What the task asks:
The listing below holds a line with "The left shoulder" and a later line with "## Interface". Write out those two lines and every line between them, exactly, and nothing else.

** begin **

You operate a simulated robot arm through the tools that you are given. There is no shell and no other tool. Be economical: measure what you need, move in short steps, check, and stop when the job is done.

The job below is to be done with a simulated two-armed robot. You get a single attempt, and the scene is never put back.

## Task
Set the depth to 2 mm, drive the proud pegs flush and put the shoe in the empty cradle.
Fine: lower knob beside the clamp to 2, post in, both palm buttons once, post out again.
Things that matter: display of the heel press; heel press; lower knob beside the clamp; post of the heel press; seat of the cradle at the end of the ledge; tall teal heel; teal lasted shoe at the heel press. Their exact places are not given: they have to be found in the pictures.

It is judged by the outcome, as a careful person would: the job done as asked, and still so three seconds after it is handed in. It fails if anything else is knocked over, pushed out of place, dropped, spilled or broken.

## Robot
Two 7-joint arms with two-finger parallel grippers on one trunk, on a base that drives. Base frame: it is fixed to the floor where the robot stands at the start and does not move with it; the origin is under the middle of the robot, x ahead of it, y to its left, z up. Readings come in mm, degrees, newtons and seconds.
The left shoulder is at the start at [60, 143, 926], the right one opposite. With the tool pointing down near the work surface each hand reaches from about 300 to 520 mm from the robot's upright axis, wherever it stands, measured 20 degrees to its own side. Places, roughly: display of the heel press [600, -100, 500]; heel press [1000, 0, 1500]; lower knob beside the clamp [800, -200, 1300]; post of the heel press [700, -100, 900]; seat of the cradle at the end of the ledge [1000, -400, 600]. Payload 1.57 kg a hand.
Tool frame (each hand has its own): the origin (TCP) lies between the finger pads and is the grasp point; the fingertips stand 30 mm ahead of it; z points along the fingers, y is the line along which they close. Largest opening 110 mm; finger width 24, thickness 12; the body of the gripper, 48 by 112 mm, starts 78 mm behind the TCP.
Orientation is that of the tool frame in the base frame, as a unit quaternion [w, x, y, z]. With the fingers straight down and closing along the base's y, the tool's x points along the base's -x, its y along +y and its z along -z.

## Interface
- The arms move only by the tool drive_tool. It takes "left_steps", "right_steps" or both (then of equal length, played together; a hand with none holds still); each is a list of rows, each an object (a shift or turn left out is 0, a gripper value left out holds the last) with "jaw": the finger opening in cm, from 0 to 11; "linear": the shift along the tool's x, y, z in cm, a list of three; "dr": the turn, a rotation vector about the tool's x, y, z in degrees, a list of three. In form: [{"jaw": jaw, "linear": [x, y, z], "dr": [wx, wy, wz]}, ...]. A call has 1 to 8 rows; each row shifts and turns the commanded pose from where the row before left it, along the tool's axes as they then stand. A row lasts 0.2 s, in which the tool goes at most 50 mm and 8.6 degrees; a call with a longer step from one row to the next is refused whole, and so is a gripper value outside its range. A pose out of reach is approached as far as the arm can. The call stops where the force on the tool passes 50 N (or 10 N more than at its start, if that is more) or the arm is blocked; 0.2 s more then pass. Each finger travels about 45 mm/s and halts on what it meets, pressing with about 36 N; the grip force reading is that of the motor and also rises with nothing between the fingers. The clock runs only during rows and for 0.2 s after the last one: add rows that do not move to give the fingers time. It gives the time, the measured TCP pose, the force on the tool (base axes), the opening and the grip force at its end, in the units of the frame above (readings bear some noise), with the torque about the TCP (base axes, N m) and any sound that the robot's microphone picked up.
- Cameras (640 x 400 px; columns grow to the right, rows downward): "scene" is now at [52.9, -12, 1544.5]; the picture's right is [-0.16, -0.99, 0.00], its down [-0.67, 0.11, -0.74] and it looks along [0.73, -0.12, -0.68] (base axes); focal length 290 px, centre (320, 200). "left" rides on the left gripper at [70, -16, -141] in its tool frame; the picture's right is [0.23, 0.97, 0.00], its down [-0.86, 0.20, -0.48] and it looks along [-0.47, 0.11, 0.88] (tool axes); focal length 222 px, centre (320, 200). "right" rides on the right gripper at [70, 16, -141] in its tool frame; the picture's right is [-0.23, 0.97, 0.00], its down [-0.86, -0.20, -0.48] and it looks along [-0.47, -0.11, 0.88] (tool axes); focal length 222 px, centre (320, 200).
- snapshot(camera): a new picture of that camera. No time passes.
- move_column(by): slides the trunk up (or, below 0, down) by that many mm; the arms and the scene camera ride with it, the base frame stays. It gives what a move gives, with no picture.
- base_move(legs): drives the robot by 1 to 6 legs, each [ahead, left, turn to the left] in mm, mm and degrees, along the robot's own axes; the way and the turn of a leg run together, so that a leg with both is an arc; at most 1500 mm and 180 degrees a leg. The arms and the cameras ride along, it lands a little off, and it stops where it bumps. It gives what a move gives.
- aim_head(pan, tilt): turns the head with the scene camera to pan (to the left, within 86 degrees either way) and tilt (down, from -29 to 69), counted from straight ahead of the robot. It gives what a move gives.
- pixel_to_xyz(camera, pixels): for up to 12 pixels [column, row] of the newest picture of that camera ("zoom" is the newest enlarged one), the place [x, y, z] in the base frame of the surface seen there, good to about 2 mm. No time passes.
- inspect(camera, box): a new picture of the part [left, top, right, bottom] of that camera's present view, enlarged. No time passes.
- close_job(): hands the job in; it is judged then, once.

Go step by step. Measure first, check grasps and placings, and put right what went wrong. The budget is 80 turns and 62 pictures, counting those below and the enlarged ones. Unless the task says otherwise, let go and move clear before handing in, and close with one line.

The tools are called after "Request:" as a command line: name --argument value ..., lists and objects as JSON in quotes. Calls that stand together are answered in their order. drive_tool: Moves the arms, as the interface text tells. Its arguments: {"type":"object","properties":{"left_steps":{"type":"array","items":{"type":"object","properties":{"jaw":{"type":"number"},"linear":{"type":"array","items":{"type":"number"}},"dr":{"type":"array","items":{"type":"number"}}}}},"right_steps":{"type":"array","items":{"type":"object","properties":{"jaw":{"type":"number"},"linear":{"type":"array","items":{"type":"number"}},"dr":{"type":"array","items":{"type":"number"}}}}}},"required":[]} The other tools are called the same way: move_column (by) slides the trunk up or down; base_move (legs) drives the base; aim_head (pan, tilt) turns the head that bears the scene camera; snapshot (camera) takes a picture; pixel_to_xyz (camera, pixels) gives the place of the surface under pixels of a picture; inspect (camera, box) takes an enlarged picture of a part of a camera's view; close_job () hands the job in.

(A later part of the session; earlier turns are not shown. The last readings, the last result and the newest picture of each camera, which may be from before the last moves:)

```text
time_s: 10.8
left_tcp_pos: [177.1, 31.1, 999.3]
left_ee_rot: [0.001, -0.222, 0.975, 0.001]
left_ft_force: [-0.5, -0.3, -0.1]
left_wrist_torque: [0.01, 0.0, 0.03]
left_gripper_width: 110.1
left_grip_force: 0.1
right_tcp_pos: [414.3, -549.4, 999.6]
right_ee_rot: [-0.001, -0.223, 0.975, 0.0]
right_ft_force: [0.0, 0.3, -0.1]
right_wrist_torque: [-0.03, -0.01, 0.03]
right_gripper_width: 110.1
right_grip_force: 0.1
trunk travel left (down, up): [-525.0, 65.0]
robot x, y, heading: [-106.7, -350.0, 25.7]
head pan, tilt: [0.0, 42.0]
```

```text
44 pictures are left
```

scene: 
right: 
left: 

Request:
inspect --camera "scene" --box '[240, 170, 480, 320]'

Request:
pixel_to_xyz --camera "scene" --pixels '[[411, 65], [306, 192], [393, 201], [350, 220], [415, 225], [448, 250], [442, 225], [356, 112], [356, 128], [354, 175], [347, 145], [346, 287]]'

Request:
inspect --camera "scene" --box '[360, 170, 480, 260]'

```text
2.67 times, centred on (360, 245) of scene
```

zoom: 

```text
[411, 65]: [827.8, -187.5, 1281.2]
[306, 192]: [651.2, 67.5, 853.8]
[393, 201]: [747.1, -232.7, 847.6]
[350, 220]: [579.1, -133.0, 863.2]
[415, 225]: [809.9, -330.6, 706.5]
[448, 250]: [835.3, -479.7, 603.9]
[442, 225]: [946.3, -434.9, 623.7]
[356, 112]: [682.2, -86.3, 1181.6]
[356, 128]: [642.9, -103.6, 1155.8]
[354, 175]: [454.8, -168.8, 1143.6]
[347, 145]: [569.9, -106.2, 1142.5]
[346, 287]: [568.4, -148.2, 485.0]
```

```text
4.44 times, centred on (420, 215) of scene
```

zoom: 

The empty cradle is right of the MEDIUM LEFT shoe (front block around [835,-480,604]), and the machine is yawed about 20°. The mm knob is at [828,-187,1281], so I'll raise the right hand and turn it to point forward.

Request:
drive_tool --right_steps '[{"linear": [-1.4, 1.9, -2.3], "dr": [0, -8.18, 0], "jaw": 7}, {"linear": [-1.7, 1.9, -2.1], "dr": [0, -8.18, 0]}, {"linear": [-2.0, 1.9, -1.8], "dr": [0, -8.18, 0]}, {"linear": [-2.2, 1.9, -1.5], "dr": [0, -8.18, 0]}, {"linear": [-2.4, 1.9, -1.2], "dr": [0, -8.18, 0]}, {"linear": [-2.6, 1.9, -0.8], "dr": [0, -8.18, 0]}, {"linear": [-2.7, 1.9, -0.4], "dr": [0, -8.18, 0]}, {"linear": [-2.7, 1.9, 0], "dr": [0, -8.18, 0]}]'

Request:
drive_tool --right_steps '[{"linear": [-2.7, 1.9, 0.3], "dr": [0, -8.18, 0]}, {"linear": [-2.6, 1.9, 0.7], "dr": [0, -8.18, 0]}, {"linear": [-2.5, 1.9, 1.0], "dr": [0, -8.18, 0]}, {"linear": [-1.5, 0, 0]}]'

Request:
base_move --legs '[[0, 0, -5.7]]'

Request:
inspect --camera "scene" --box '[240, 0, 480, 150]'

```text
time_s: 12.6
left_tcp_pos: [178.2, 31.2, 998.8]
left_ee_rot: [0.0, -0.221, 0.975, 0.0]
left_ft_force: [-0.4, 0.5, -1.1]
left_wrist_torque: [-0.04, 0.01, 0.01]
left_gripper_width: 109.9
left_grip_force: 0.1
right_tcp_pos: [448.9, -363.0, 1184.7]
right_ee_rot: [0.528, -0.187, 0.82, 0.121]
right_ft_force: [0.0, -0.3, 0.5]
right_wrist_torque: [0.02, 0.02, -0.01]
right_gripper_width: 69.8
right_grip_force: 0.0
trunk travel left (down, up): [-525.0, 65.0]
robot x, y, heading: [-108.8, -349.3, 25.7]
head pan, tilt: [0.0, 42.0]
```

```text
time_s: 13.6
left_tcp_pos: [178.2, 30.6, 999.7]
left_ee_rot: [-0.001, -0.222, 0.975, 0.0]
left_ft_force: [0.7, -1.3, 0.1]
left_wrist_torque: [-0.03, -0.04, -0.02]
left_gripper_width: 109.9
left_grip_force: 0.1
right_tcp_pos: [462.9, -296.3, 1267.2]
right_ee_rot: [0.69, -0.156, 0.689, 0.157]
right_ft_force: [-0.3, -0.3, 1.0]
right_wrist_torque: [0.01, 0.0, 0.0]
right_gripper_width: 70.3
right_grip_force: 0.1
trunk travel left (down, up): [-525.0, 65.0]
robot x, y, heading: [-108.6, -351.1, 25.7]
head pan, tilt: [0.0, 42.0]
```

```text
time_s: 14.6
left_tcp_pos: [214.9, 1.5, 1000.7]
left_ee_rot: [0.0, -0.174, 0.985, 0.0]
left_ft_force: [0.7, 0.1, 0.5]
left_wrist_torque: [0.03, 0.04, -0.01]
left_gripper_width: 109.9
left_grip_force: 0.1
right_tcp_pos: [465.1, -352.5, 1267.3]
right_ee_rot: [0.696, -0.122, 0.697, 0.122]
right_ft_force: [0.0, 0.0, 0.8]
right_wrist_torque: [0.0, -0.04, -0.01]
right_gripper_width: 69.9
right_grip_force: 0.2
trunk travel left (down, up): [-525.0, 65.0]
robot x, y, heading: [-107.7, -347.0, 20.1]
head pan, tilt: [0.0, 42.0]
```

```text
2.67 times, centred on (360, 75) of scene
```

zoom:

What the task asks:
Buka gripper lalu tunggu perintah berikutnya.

** end **

Exercise output:
The left shoulder is at the start at [60, 143, 926], the right one opposite. With the tool pointing down near the work surface each hand reaches from about 300 to 520 mm from the robot's upright axis, wherever it stands, measured 20 degrees to its own side. Places, roughly: display of the heel press [600, -100, 500]; heel press [1000, 0, 1500]; lower knob beside the clamp [800, -200, 1300]; post of the heel press [700, -100, 900]; seat of the cradle at the end of the ledge [1000, -400, 600]. Payload 1.57 kg a hand.
Tool frame (each hand has its own): the origin (TCP) lies between the finger pads and is the grasp point; the fingertips stand 30 mm ahead of it; z points along the fingers, y is the line along which they close. Largest opening 110 mm; finger width 24, thickness 12; the body of the gripper, 48 by 112 mm, starts 78 mm behind the TCP.
Orientation is that of the tool frame in the base frame, as a unit quaternion [w, x, y, z]. With the fingers straight down and closing along the base's y, the tool's x points along the base's -x, its y along +y and its z along -z.

## Interface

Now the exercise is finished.